PROBLEM 1: Type the document over again with no edits.

DOCUMENT:
────
“Tuhan, yang satu, yang transenden (re: di luar segala kesanggupan manusia;
luar biasa; utama), Engkau yang disebut dalam berbagai
nama, aku sebagai temanmu, “kancamu” (re: temanmu), “sedulurmu” (re: saudaramu),
ingin mengungkapkan keresahanku……” – kutipan curhatanku tadi malam
*Dab (re: panggilan akrabku
untuk Tuhan), sebenarnya mengapa kamu membiarkan dirimu disebut dalam berbagai
nama ? Kenapa kamu harus menginspirasi manusia untuk menciptakan sebuah “tembok
pemisah” yang disebut sebagai agama ?
────
RAW DATA:

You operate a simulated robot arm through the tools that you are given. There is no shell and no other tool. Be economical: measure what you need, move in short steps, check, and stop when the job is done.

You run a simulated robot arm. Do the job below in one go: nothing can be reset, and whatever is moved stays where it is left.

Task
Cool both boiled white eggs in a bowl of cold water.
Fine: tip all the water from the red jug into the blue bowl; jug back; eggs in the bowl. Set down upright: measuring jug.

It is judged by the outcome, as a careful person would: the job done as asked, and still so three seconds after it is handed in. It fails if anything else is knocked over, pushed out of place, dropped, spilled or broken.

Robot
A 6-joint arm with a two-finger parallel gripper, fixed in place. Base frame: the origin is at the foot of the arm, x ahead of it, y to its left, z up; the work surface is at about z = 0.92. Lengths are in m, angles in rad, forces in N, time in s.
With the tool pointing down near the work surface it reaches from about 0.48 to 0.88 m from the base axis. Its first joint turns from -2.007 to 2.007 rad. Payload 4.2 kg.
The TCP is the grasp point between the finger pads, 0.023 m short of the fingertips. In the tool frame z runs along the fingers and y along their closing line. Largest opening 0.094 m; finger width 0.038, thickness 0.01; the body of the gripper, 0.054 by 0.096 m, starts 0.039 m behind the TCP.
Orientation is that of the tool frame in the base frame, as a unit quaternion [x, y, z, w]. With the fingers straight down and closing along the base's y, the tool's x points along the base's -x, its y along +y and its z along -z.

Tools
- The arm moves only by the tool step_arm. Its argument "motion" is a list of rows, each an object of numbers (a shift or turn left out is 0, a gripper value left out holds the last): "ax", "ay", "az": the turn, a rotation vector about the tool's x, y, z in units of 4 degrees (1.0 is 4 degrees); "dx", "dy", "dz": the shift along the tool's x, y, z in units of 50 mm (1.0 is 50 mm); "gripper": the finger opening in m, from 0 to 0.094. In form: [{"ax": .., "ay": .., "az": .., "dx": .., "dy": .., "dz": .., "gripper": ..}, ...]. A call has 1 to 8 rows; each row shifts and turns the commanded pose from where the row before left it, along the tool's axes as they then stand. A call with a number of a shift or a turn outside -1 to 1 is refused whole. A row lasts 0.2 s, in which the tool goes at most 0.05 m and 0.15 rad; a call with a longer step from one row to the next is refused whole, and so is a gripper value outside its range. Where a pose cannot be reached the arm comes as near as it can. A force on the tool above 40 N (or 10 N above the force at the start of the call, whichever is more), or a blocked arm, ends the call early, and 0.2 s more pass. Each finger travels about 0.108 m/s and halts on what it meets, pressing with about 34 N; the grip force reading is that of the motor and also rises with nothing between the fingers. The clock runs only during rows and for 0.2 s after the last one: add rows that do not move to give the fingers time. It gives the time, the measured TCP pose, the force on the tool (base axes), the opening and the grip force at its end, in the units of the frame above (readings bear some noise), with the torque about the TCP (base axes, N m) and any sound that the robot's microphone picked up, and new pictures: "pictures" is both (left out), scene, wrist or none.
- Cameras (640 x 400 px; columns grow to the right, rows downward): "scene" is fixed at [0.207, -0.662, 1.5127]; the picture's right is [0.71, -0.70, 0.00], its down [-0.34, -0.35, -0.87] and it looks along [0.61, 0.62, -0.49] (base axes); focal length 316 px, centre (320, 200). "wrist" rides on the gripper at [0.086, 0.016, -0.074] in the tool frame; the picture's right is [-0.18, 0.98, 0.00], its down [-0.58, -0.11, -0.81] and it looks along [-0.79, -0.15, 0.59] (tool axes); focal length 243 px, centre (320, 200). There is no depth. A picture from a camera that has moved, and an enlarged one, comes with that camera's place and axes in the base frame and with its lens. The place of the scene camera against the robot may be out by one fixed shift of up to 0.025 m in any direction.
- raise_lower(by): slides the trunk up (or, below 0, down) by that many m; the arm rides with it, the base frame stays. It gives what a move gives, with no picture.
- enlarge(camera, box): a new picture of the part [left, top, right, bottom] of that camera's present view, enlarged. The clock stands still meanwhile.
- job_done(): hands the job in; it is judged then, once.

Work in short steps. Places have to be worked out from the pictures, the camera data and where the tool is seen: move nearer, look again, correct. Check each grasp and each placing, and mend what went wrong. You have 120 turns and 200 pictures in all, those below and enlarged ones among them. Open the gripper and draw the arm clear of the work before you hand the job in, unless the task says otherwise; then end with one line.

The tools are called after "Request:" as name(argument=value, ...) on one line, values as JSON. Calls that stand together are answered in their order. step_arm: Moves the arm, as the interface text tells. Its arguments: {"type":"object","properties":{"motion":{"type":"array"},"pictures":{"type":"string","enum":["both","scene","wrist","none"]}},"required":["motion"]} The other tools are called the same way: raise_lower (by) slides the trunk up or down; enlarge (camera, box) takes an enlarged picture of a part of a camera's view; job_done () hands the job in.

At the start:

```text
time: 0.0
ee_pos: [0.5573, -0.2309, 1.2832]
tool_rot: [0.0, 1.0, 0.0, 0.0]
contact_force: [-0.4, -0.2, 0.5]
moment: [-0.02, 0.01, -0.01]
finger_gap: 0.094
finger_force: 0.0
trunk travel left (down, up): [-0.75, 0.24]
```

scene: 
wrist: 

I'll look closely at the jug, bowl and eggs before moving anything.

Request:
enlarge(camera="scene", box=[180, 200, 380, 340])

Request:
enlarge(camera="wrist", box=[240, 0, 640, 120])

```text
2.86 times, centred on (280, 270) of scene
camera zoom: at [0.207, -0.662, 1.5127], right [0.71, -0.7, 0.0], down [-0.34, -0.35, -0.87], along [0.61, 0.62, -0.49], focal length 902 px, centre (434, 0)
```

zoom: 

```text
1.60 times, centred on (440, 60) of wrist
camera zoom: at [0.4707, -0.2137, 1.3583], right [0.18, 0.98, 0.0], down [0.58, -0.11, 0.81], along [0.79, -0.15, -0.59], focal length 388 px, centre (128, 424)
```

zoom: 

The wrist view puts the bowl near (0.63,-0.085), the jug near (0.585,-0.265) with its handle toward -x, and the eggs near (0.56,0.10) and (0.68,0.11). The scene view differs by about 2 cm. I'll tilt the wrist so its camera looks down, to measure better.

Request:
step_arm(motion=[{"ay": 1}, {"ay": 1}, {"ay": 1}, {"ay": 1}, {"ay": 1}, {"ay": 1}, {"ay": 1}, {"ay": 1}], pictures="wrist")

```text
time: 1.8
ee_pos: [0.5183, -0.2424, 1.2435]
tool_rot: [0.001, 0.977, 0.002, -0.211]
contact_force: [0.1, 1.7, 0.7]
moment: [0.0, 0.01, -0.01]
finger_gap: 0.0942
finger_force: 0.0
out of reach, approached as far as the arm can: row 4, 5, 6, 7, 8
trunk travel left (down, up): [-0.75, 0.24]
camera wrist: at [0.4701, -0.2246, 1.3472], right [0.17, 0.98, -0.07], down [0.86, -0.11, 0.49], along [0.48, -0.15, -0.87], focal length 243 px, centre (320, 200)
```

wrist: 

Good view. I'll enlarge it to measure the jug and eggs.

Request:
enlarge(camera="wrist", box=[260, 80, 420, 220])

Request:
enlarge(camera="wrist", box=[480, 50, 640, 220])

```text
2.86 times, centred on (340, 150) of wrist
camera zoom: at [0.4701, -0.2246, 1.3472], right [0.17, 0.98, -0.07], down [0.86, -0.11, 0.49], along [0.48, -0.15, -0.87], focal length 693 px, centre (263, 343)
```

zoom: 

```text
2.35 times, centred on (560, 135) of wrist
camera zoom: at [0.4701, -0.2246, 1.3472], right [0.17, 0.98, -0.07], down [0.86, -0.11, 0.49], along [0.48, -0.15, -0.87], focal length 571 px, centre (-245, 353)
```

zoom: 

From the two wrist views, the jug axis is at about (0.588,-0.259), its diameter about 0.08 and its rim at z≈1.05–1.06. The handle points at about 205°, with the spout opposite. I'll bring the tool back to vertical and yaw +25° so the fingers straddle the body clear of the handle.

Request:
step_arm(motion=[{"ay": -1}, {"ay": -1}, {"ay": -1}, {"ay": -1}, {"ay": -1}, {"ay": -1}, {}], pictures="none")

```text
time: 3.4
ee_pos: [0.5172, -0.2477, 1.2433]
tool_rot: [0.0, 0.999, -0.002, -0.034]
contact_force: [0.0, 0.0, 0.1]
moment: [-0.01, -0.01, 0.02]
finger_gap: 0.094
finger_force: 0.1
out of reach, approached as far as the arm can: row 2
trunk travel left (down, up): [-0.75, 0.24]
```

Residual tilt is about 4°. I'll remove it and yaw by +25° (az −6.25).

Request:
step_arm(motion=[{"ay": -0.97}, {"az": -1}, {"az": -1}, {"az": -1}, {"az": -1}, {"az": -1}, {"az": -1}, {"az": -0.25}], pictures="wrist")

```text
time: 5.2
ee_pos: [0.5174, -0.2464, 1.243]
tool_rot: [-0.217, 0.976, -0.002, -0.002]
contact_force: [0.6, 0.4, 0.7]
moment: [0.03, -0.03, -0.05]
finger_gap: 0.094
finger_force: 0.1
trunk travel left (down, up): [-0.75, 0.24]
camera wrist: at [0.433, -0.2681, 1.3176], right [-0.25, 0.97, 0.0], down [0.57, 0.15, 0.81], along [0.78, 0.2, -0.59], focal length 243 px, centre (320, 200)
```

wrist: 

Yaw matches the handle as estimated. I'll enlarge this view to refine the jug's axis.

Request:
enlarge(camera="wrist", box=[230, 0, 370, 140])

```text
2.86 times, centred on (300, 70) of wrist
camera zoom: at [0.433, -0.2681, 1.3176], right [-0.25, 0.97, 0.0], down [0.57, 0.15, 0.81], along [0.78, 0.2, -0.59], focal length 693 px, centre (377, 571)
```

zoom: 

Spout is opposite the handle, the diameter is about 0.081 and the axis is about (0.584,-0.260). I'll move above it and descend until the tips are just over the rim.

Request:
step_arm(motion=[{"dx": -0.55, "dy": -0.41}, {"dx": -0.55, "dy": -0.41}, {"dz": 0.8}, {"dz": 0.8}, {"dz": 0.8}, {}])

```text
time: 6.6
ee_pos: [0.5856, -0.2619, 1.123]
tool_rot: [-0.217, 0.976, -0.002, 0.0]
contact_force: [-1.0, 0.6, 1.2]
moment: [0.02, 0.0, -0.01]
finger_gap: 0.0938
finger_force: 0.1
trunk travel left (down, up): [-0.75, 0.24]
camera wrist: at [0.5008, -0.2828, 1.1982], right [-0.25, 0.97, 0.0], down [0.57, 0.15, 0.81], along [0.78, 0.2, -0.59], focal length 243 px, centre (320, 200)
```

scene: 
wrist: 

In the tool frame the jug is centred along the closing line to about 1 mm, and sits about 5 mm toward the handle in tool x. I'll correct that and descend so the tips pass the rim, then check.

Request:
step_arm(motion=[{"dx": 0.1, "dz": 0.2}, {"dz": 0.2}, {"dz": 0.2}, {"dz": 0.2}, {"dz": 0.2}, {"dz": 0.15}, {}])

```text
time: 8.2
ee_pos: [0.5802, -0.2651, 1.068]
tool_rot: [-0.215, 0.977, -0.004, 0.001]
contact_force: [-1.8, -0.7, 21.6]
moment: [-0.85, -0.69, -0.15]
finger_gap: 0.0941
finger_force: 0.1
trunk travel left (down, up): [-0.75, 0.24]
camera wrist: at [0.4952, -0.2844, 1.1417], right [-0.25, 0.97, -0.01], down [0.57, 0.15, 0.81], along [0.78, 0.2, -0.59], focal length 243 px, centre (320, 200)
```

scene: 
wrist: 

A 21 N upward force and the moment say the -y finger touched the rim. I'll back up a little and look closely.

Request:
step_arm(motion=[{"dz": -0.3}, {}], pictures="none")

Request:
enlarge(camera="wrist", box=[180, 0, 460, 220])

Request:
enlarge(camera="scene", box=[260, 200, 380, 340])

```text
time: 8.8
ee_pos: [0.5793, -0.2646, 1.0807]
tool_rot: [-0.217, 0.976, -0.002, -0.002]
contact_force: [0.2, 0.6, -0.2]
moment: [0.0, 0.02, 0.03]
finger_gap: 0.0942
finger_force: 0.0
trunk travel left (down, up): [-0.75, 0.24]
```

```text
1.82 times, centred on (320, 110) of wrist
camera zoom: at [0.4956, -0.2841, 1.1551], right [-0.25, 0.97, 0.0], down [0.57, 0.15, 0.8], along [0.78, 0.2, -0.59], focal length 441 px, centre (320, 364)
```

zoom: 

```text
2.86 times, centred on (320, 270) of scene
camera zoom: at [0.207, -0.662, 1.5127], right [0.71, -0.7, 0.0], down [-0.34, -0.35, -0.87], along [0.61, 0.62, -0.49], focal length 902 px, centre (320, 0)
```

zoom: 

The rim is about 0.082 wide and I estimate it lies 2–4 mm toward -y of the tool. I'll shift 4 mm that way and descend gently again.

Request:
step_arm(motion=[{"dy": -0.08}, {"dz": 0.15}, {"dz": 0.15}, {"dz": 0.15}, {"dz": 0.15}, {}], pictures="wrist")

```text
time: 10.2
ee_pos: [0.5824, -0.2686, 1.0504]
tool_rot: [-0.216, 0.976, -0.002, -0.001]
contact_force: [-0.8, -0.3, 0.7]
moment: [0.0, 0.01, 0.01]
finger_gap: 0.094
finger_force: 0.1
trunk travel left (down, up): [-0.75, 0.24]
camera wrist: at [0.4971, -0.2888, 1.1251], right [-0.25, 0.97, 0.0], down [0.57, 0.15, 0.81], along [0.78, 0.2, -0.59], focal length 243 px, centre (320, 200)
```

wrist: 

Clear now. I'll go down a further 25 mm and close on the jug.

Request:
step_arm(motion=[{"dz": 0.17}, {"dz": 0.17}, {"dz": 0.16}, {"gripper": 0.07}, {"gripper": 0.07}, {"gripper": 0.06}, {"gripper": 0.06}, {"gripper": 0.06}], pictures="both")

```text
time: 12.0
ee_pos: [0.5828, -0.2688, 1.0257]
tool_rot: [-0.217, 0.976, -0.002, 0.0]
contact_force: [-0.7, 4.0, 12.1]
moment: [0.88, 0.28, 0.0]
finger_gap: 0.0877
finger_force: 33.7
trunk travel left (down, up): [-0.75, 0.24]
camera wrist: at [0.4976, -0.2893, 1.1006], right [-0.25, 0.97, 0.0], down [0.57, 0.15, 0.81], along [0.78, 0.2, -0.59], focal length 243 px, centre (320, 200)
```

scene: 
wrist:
────
PROBLEM 2: Only the lines from the one with "- enlarge(camera, box): a" up to the one with "- job_done(): hands" should be repeated, both included, exactly as they appear.

WRITTEN REPLY 1:
“Tuhan, yang satu, yang transenden (re: di luar segala kesanggupan manusia;
luar biasa; utama), Engkau yang disebut dalam berbagai
nama, aku sebagai temanmu, “kancamu” (re: temanmu), “sedulurmu” (re: saudaramu),
ingin mengungkapkan keresahanku……” – kutipan curhatanku tadi malam
*Dab (re: panggilan akrabku
untuk Tuhan), sebenarnya mengapa kamu membiarkan dirimu disebut dalam berbagai
nama ? Kenapa kamu harus menginspirasi manusia untuk menciptakan sebuah “tembok
pemisah” yang disebut sebagai agama ?

WRITTEN REPLY 2:
- enlarge(camera, box): a new picture of the part [left, top, right, bottom] of that camera's present view, enlarged. The clock stands still meanwhile.
- job_done(): hands the job in; it is judged then, once.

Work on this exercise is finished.